Task details:
Your task is to copy every line of the entries that contains "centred".

** Begin Provided data **

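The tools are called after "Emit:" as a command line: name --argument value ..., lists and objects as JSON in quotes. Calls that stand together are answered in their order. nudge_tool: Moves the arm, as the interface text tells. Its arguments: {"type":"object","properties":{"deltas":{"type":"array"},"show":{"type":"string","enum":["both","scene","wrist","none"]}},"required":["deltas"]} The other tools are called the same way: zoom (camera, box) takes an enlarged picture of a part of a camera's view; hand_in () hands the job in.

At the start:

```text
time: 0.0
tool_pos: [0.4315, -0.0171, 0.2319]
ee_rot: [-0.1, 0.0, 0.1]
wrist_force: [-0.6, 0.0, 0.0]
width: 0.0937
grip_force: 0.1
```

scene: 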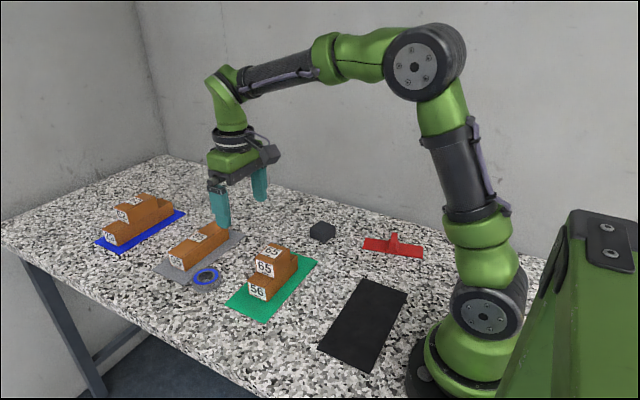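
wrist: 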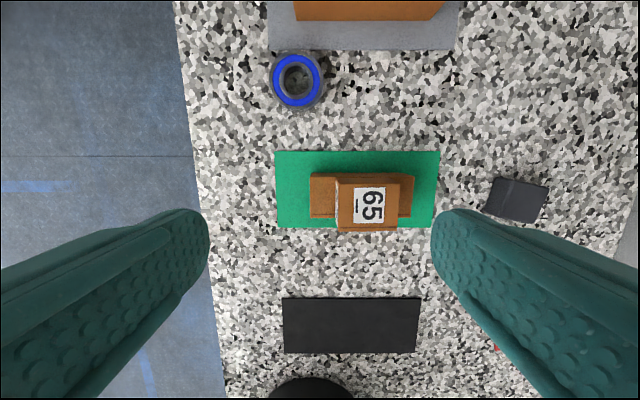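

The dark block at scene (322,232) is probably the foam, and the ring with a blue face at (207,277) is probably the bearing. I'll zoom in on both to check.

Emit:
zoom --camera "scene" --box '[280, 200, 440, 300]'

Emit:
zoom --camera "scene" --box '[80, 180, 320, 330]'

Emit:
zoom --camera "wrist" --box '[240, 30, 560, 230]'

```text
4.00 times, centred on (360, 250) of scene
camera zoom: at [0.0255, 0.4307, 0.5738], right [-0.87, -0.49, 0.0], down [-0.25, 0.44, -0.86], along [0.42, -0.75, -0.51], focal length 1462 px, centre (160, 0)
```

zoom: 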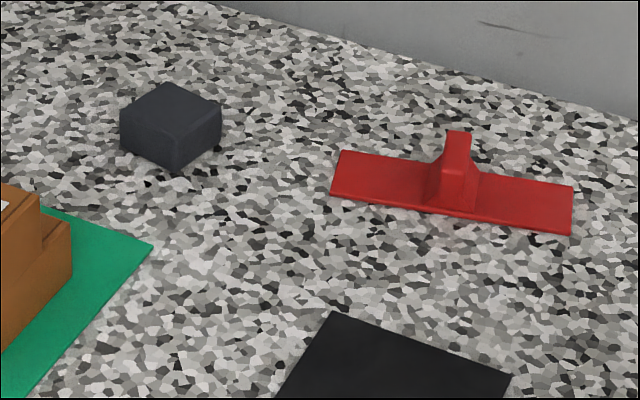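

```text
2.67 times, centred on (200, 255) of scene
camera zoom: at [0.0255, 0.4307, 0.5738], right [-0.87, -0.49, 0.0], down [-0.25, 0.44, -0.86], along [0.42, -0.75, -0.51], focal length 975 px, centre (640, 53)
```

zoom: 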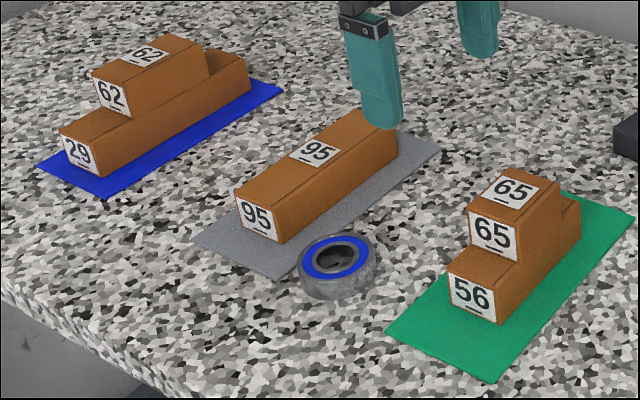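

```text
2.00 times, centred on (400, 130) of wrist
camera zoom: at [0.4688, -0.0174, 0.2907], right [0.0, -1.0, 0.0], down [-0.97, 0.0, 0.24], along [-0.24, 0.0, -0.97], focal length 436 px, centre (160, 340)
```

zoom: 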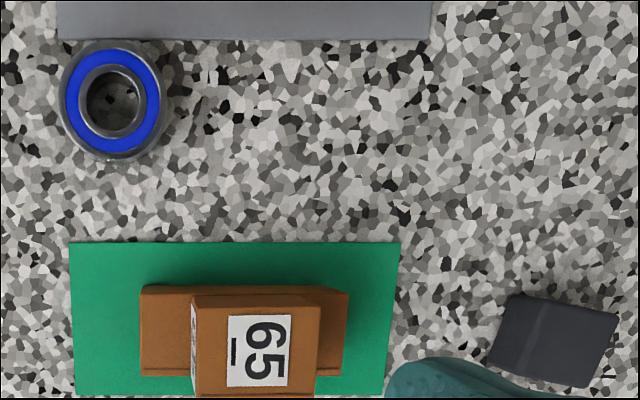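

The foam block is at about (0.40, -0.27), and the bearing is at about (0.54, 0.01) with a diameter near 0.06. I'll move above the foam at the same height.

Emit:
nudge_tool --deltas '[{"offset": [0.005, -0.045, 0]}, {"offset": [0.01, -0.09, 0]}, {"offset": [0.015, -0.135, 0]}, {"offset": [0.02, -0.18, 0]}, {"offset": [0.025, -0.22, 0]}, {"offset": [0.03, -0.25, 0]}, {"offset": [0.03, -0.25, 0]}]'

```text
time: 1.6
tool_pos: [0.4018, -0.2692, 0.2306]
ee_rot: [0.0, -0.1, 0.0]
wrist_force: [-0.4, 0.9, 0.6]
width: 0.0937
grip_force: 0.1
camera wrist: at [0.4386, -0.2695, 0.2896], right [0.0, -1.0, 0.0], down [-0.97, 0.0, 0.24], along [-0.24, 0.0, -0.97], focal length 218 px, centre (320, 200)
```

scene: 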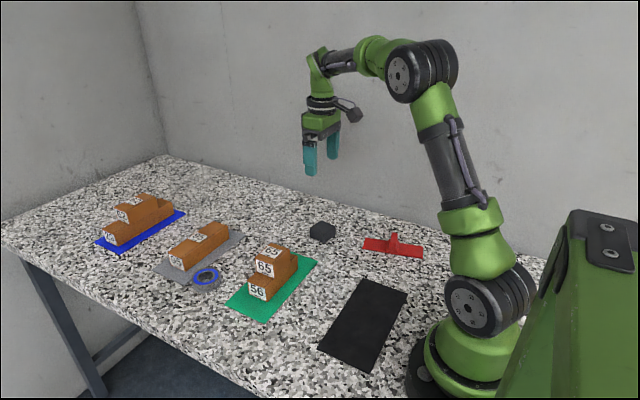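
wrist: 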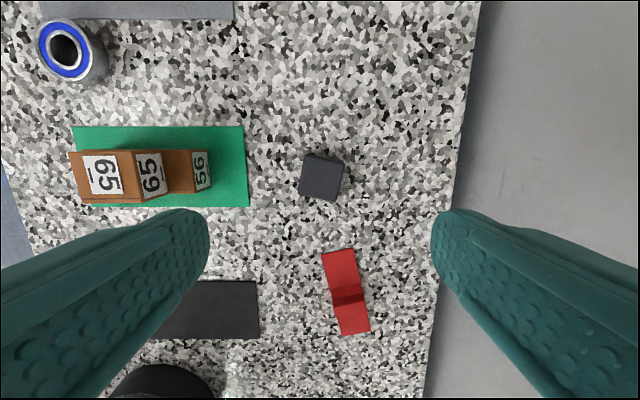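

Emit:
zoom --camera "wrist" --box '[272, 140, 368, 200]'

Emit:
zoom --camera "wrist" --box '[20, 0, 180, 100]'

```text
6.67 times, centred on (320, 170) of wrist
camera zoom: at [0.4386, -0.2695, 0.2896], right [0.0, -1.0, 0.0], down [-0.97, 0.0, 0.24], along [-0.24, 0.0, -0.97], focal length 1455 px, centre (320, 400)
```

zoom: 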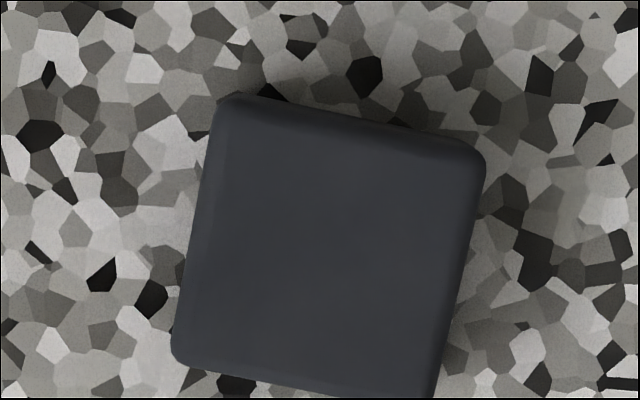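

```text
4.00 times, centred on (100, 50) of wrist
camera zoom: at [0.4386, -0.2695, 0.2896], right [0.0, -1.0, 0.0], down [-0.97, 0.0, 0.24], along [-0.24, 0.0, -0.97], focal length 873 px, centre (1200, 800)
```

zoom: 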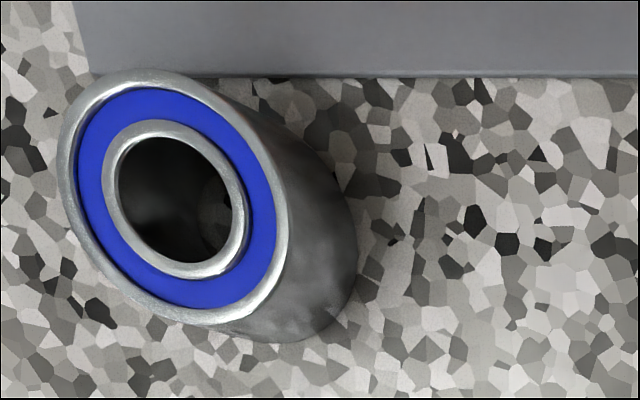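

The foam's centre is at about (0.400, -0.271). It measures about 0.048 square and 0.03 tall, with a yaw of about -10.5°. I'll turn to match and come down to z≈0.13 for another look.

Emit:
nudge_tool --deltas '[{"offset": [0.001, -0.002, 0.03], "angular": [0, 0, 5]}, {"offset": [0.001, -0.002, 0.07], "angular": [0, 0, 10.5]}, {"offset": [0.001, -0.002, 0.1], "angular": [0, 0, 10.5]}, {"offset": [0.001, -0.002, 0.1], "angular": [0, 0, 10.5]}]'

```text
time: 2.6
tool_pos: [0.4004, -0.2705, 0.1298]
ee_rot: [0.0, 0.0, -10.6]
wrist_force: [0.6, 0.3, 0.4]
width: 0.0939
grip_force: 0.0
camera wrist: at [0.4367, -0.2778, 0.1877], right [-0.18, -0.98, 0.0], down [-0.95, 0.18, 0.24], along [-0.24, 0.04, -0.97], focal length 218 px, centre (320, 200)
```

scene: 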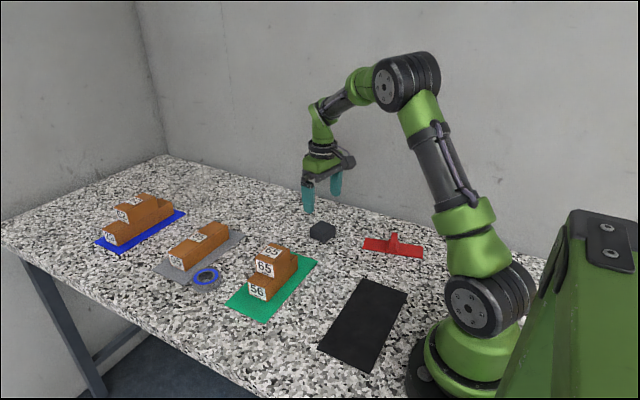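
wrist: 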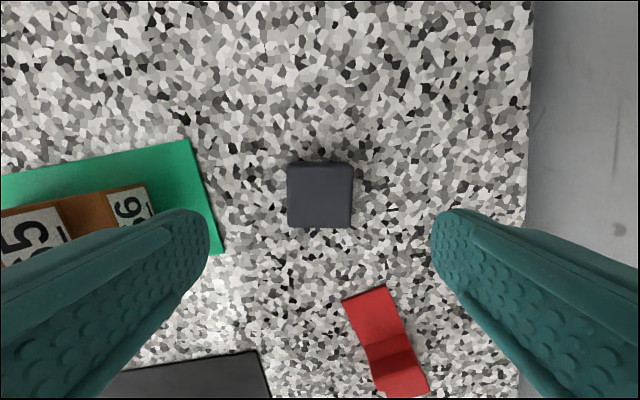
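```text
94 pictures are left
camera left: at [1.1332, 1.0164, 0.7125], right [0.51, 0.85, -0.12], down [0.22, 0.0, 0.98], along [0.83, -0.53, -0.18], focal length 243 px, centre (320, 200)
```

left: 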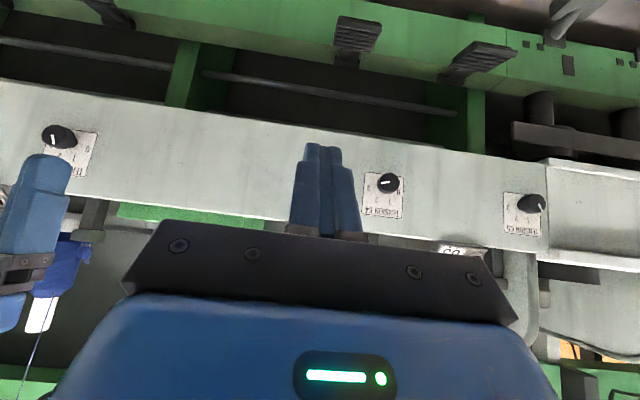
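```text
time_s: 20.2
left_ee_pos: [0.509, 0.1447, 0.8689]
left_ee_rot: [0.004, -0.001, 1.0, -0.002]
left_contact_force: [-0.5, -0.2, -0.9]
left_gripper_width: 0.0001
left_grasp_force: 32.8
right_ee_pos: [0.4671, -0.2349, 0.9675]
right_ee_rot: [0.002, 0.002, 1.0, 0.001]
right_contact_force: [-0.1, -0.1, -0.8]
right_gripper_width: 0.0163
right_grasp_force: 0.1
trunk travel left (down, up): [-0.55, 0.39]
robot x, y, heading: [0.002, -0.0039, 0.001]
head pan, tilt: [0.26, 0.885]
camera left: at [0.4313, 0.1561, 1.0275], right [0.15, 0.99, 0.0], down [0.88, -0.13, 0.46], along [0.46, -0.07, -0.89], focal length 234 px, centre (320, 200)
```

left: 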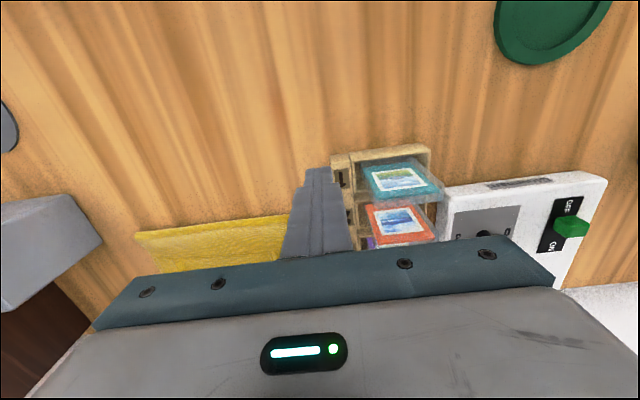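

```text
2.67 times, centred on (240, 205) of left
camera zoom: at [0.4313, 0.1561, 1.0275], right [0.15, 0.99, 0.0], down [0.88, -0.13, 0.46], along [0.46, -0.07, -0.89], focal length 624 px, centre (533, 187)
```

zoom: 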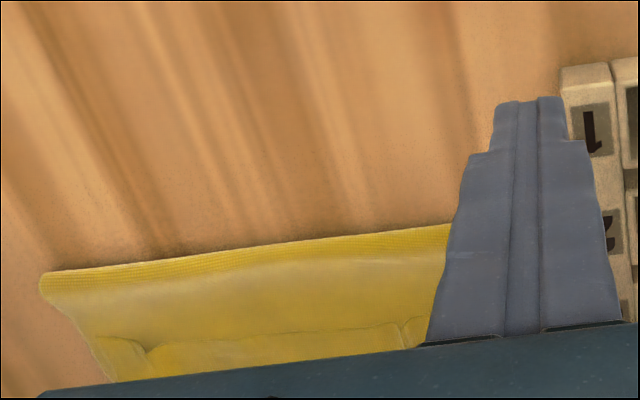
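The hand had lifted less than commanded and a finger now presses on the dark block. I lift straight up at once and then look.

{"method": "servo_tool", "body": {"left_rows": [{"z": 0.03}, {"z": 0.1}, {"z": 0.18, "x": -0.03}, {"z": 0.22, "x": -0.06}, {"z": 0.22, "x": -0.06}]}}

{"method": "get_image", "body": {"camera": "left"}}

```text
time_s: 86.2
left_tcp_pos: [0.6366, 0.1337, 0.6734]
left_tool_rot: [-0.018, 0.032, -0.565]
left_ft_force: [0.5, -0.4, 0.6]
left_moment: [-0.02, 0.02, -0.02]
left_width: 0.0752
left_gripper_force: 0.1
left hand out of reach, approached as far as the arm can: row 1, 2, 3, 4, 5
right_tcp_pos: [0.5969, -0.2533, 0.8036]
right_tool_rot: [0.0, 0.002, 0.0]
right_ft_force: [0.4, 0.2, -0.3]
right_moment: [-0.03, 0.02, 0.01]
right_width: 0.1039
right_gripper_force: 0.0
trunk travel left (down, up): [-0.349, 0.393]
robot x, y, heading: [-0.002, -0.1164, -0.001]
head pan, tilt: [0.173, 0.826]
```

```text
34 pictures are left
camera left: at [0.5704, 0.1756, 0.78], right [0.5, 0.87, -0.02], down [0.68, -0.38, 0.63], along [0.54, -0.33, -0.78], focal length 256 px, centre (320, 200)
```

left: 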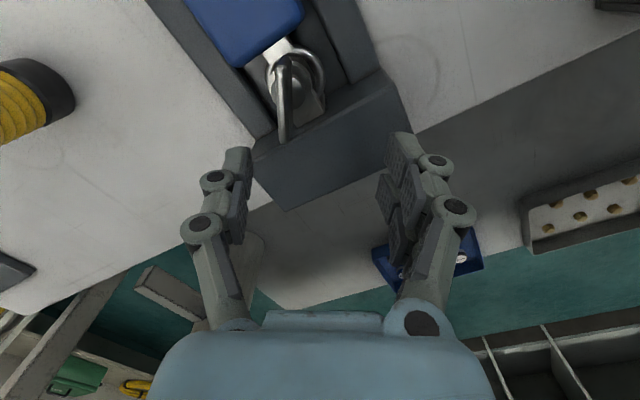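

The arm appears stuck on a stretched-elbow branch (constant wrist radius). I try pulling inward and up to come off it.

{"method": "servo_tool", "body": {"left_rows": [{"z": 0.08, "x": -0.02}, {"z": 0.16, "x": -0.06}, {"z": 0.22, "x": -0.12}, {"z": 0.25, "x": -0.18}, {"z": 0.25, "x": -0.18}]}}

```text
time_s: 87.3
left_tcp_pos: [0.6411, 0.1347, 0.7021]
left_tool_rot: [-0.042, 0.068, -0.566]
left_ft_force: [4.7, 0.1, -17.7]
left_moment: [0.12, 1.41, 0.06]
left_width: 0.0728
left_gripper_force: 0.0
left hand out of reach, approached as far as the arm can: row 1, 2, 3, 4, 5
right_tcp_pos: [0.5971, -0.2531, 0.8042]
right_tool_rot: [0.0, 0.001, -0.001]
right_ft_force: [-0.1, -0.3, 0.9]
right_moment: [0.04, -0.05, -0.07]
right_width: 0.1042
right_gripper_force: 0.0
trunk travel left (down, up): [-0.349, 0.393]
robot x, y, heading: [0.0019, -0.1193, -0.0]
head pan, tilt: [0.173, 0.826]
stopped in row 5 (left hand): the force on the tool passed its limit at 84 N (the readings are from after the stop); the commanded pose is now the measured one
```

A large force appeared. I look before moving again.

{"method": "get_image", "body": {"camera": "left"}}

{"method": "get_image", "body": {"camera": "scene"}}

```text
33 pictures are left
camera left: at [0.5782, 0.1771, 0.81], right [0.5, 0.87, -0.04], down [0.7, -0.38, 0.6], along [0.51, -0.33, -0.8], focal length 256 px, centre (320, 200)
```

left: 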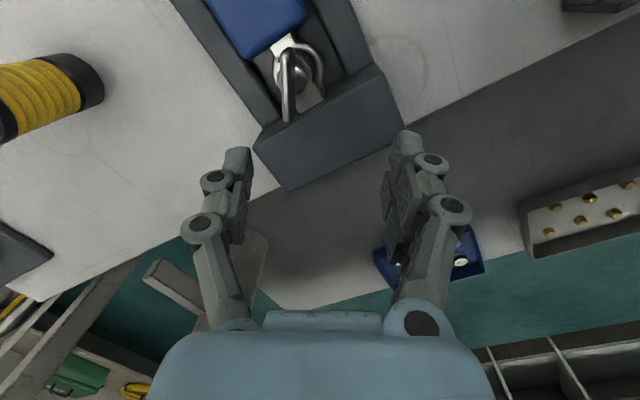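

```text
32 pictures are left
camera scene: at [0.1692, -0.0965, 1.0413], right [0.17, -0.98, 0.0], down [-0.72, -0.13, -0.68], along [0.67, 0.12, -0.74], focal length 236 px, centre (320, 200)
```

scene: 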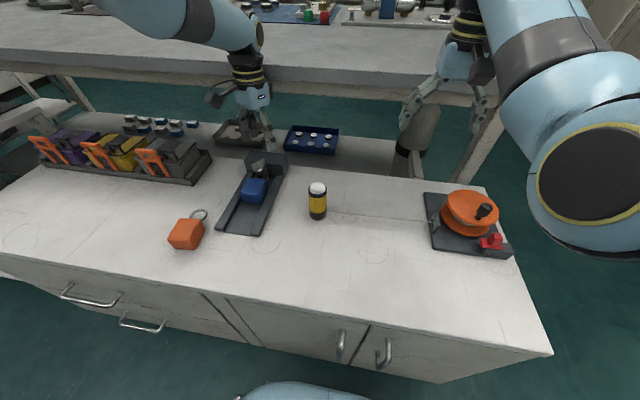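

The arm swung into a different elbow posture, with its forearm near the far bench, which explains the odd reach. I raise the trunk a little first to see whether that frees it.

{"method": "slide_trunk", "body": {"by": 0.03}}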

** End Provided data **

Exercise solution:
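4.00 times, centred on (360, 250) of scene
2.67 times, centred on (200, 255) of scene
2.00 times, centred on (400, 130) of wrist
6.67 times, centred on (320, 170) of wrist
4.00 times, centred on (100, 50) of wrist
2.67 times, centred on (240, 205) of left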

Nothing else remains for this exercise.